Changes were also made to the second floor, in particular the staircases. Some of Bellucci’s ceiling paintings, which had been removed from Bankgasse in 1819, were put on immediate display there as part of the museum. Rottmayr’s frescos in the stairways had suffered partial water damage and disappeared for nearly two centuries under two giant ceiling paintings, each with four satellites by Bellucci. The areas left uncovered were plastered over.

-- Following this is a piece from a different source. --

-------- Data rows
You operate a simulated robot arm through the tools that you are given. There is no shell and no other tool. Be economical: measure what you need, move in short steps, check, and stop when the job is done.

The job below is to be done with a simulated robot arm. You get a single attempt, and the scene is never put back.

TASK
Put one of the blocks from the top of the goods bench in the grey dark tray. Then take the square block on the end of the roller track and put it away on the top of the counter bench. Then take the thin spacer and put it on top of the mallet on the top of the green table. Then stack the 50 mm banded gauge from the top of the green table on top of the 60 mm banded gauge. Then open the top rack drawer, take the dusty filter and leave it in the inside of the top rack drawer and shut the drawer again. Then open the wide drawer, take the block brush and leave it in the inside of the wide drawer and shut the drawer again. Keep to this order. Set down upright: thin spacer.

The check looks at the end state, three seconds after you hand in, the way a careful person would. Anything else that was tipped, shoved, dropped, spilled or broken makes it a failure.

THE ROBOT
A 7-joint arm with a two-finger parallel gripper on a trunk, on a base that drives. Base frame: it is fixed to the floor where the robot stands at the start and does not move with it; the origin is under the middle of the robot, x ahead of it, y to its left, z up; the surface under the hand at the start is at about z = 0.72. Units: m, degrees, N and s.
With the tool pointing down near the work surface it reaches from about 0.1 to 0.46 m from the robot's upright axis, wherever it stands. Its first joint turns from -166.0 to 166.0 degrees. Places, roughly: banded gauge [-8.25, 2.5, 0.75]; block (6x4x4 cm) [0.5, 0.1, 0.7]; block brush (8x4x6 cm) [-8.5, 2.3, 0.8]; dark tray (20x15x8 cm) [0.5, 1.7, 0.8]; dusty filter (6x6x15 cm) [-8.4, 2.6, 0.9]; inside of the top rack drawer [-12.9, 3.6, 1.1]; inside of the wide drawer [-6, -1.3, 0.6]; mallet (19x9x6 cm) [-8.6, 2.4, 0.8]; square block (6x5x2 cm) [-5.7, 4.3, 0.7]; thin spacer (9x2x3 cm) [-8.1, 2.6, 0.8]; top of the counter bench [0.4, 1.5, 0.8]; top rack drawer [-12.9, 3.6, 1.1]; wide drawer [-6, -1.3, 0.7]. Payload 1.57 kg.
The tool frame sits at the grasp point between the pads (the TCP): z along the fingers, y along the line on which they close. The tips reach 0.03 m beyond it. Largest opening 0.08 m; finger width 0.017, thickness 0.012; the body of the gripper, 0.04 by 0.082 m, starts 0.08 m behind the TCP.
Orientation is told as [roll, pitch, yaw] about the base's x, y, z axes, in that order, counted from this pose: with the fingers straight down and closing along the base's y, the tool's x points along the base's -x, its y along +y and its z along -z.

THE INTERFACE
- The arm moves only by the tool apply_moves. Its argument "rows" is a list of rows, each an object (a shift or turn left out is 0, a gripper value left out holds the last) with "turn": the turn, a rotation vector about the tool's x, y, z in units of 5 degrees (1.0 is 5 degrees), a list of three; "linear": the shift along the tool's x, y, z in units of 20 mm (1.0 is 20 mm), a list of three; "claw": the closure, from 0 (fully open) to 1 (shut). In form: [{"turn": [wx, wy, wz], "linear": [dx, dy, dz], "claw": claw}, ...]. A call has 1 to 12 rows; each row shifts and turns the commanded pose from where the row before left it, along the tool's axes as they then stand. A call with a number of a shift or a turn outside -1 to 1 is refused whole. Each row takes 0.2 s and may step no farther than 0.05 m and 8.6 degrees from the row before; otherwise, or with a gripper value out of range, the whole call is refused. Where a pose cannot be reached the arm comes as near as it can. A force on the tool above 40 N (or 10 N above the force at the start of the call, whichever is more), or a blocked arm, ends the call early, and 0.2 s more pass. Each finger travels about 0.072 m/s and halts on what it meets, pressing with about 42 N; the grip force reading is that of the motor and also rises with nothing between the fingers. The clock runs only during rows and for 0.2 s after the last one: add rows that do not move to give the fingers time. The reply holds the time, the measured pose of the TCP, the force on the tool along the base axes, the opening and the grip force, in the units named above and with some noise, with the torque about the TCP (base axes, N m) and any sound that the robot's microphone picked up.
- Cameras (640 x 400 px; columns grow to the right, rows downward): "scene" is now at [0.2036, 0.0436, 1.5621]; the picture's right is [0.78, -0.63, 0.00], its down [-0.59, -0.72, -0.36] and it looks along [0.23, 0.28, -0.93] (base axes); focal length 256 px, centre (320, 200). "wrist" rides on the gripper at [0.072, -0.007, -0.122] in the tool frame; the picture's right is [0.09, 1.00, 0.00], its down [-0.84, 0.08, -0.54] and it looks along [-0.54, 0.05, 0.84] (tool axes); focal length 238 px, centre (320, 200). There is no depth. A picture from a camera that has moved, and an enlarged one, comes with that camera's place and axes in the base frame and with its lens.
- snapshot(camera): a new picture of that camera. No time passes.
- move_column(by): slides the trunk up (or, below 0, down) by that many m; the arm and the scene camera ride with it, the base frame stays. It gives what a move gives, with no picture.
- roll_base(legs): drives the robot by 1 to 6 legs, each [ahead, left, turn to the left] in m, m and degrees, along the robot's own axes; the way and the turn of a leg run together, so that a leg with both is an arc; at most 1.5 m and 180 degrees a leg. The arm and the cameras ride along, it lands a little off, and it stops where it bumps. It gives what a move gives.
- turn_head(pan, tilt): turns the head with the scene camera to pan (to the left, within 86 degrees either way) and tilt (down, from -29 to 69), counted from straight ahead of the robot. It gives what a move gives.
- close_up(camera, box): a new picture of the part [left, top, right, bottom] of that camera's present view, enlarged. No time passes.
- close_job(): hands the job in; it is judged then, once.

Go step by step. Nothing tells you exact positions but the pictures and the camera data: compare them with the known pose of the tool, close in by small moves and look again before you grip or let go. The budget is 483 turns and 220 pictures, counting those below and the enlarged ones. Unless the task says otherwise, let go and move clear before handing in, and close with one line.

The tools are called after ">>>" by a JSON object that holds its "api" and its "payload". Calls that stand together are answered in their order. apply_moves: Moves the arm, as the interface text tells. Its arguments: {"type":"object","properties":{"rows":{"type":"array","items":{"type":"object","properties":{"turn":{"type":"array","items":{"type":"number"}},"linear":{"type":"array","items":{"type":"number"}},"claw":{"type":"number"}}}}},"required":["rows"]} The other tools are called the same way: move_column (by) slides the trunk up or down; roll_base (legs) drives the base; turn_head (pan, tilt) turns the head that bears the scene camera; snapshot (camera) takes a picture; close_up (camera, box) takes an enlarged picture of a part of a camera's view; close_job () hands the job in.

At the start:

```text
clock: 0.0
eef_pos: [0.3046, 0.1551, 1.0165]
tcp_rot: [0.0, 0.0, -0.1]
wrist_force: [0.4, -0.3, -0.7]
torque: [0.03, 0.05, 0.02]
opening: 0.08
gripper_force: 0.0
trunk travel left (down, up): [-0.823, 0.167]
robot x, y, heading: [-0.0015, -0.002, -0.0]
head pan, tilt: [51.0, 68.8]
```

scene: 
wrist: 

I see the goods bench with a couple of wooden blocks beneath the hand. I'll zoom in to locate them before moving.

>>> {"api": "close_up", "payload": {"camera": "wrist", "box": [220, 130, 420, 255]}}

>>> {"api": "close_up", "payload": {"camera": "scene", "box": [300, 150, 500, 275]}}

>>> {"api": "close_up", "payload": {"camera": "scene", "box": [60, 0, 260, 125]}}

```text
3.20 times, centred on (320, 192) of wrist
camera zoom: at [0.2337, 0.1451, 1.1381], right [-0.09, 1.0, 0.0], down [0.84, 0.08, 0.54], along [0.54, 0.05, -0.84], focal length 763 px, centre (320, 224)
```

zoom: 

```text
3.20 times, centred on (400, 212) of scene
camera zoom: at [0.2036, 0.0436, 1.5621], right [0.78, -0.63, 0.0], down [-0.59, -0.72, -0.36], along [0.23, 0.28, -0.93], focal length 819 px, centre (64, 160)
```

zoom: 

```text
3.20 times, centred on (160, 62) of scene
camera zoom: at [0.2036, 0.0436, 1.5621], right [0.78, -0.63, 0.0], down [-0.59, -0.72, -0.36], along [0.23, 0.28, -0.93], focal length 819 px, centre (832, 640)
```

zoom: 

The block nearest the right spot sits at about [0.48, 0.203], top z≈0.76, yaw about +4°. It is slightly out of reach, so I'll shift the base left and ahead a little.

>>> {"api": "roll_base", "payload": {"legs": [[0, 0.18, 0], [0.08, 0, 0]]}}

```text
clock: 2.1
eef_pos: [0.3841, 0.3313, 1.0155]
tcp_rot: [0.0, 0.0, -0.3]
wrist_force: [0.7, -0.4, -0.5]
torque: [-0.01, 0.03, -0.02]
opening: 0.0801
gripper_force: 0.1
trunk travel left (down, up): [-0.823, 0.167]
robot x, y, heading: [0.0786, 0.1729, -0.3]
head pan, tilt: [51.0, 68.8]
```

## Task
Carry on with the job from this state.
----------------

Historic photograph of a gallery room in the Garden Palace with late gothic and renaissance works on display from the Princely Collections.
After 1900

Sample of the green colour used for the gallery rooms during the 19th century

The walls of the gallery rooms were painted in shades of green and blue, following a relatively uniform concept. Both a 1902 watercolour by Raimund von Stillfried and the earliest photographs confirm this. Objects were displayed in an unbelievable density, as was to be expected of a princely Kunstkammer. This would be compatible neither with today’s concept of a museum nor with current standards of safety or aesthetics.

Design for the neo-baroque stucco decoration of the fireplaces on the end walls of the Hercules Hall, early 20th century.


The Palace at the beginning of the 20th century

Periodic changes were made during the palace’s use as a museum. After the Hercules Hall had been decorated in a classicistic manner, the early 20th century saw these changes to the original baroque fabric reversed. Neo-baroque décor such as fireplaces and elaborate stuccowork on the end walls of the Hercules Hall were added. The five paintings by Franceschini hanging on the long wall were also added during these adaptations.

Plan for the decoration of stairway walls with ancient artefacts from the Princely Collections, fourth quarter of the 19th century
Archive of the Reigning Prince of Liechtenstein, Vienna


This period also saw plans to enhance the serenely classicist early nineteenth-century stucco ceilings of the stairways with magnificent baroque decor, in keeping with contemporary tastes. However, these plans were never brought to fruition.

Another project never to be realised was the decoration of the bare wall surfaces with pieces from the collection of ancient artefacts which still existed at that time.

Historic photograph of the library constructed in 1788–92 by Joseph Hardtmuth (1758–1816) shortly after the move to the Garden Palace in 1913


Accommodation of the library

Further major alterations were made necessary by the transfer of the library from the classicist Majoratshaus designed by Hardtmuth in Herrengasse, after this building had been evacuated, sold and finally surrendered for demolition in 1913. This library was housed in the Gentlemen’s Apartment on the ground floor of the Garden Palace.

Historic photograph of Hardtmuth's library at the Garden Palace after 1913

The library is the sole remaining element of one of the main works of early Austrian classicism and, together with the frescos by Rottmayr, forms a unique ensemble which has evolved over the centuries.

View of the Ladies’ Apartment with archive before being cleared in 2002

The archives were moved into the Ladies’ Apartment following installation of the necessary steel shelving units.